▶ REQUIRED TASK
Every line of the listing must be reproduced as it stands. Leave the images behind.
## BEGIN
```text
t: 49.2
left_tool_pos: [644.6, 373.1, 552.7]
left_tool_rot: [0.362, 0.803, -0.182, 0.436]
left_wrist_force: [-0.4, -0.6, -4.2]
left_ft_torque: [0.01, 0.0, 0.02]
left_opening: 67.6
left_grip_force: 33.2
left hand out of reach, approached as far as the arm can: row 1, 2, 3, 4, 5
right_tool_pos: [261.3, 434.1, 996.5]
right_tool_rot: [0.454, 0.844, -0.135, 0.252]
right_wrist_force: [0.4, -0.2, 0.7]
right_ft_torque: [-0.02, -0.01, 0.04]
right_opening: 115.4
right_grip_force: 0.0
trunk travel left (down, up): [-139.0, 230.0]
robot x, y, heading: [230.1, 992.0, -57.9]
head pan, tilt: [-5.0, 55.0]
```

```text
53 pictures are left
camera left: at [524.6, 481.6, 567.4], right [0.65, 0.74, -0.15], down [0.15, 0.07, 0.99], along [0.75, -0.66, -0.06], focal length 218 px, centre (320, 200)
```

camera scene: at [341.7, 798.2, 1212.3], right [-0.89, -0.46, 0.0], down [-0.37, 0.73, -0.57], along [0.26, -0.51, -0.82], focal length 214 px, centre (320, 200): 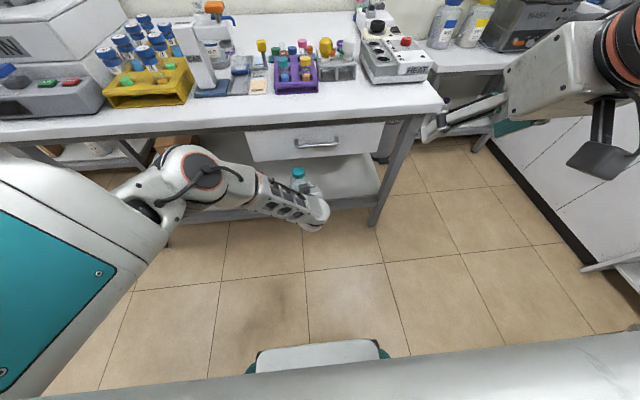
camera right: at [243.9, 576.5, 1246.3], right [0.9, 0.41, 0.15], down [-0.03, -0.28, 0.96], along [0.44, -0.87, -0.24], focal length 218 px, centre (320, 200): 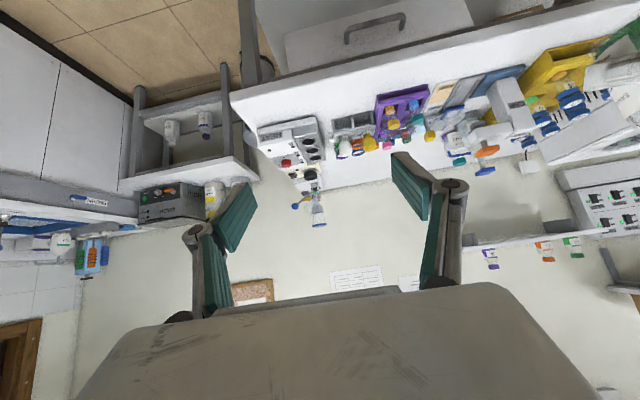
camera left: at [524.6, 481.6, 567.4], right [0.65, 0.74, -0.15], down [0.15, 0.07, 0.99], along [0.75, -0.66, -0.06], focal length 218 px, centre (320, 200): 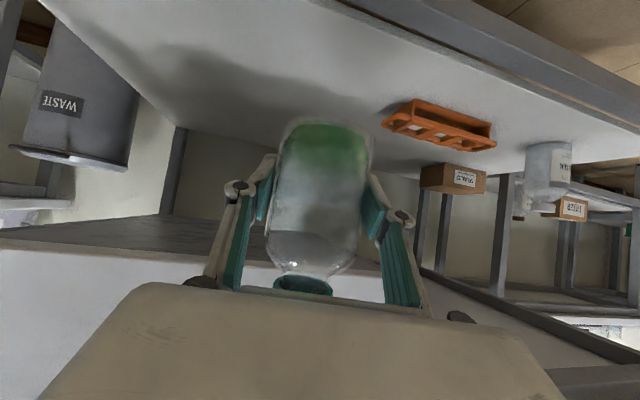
## END
▶ CORRECT ANSWER
```text
t: 49.2
left_tool_pos: [644.6, 373.1, 552.7]
left_tool_rot: [0.362, 0.803, -0.182, 0.436]
left_wrist_force: [-0.4, -0.6, -4.2]
left_ft_torque: [0.01, 0.0, 0.02]
left_opening: 67.6
left_grip_force: 33.2
left hand out of reach, approached as far as the arm can: row 1, 2, 3, 4, 5
right_tool_pos: [261.3, 434.1, 996.5]
right_tool_rot: [0.454, 0.844, -0.135, 0.252]
right_wrist_force: [0.4, -0.2, 0.7]
right_ft_torque: [-0.02, -0.01, 0.04]
right_opening: 115.4
right_grip_force: 0.0
trunk travel left (down, up): [-139.0, 230.0]
robot x, y, heading: [230.1, 992.0, -57.9]
head pan, tilt: [-5.0, 55.0]
```

```text
53 pictures are left
camera left: at [524.6, 481.6, 567.4], right [0.65, 0.74, -0.15], down [0.15, 0.07, 0.99], along [0.75, -0.66, -0.06], focal length 218 px, centre (320, 200)
```

camera scene: at [341.7, 798.2, 1212.3], right [-0.89, -0.46, 0.0], down [-0.37, 0.73, -0.57], along [0.26, -0.51, -0.82], focal length 214 px, centre (320, 200): 
camera right: at [243.9, 576.5, 1246.3], right [0.9, 0.41, 0.15], down [-0.03, -0.28, 0.96], along [0.44, -0.87, -0.24], focal length 218 px, centre (320, 200): 
camera left: at [524.6, 481.6, 567.4], right [0.65, 0.74, -0.15], down [0.15, 0.07, 0.99], along [0.75, -0.66, -0.06], focal length 218 px, centre (320, 200): 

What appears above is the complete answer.